After a long negotiating session that lasted from mid-Wednesday morning into the early hours of Thursday, the RNs of the hospital have withdrawn their notice to strike on July 1.
According to Mark Genovese, spokesperson for the New York State Nurses Association (NYSNA) which has been representing the facility’s 130 registered nurses through bargaining, a tentative agreement was reached at 4:28 a.m. on Thursday, putting an end to a six-month debate.
The nurses announced last week that they would be striking over unsatisfactory changes in their benefits packages – NYSNA’s claims were that the increase in the employee contribution to their health insurance was so drastic it completely wiped out any salary raise offered by administration.
Other concerns, Genovese continued, were the hospital’s ability to make future changes in the cost of benefits without having to return to the bargaining table and some issues with staffing and floating of nurses on different floors.

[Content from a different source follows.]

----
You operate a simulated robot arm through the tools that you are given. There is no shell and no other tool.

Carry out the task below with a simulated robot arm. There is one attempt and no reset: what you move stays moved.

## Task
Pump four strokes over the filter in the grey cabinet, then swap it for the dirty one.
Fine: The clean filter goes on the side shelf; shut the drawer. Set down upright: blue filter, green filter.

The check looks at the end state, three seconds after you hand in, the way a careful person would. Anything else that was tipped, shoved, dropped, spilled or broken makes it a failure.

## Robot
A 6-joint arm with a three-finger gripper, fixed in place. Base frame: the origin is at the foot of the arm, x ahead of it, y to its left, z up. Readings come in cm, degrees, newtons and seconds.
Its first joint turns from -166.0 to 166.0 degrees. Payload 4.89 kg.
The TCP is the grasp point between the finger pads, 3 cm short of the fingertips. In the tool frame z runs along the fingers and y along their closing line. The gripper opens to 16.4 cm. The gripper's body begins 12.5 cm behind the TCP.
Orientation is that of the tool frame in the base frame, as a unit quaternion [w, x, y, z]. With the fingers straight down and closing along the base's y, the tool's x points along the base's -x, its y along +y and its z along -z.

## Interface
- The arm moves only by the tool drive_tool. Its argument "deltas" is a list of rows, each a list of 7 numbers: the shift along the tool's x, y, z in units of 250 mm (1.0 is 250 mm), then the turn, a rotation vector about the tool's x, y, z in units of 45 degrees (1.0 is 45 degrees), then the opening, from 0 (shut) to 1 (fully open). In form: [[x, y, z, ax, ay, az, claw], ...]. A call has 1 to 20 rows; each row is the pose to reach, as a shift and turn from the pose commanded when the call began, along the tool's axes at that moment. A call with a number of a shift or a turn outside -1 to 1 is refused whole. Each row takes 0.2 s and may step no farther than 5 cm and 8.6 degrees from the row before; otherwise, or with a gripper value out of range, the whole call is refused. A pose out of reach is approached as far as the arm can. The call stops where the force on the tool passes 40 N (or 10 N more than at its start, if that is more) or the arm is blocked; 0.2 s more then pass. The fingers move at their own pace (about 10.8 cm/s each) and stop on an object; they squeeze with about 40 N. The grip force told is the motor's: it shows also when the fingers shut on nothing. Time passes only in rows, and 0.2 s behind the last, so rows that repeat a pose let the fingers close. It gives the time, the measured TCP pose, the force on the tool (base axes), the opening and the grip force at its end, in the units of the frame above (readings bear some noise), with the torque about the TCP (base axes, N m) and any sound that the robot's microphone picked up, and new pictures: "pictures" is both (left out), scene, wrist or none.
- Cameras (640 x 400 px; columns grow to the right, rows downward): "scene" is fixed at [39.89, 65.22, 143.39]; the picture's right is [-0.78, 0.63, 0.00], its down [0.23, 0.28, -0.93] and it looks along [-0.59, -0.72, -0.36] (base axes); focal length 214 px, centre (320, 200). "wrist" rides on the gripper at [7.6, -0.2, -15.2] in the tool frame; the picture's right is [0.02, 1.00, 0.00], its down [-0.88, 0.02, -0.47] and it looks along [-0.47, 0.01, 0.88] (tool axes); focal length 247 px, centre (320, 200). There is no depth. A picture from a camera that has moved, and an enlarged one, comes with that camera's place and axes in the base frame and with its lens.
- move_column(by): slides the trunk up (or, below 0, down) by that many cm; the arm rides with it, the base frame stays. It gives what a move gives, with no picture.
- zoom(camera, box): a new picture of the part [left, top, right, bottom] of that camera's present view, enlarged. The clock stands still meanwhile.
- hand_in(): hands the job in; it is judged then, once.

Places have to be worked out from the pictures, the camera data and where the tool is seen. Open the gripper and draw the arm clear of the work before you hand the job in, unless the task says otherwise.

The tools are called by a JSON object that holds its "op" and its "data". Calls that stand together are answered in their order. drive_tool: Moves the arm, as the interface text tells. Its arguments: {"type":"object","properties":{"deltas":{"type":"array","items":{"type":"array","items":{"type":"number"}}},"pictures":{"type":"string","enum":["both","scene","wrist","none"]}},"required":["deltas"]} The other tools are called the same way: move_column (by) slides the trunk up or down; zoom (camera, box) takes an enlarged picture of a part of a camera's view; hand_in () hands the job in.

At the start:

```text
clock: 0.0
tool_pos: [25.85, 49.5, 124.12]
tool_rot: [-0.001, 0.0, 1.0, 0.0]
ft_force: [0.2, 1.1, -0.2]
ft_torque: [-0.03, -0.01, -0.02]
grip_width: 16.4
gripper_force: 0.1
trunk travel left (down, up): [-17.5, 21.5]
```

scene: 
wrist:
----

The strike notice, Genovese said, was approved by an “overwhelming” majority of the hospital’s nurses.
“I think the hospital had a sense that the nurses were really serious about this strike,” he noted. “Obviously I think they got the message and came to the table to talk.”
The nursing staff already had plans in place for their proposed strike, Genovese said, including a list of who would be on the picket lines at both Grover Hermann and the Seelig Division.
The hospital administration would not comment on the status of negotiations, only saying that a “tentative” agreement had been reached, and they would be meeting with the nurses again today.
The proposed contract resulting from that meeting will then be put to a vote by the hospital’s nurses this evening.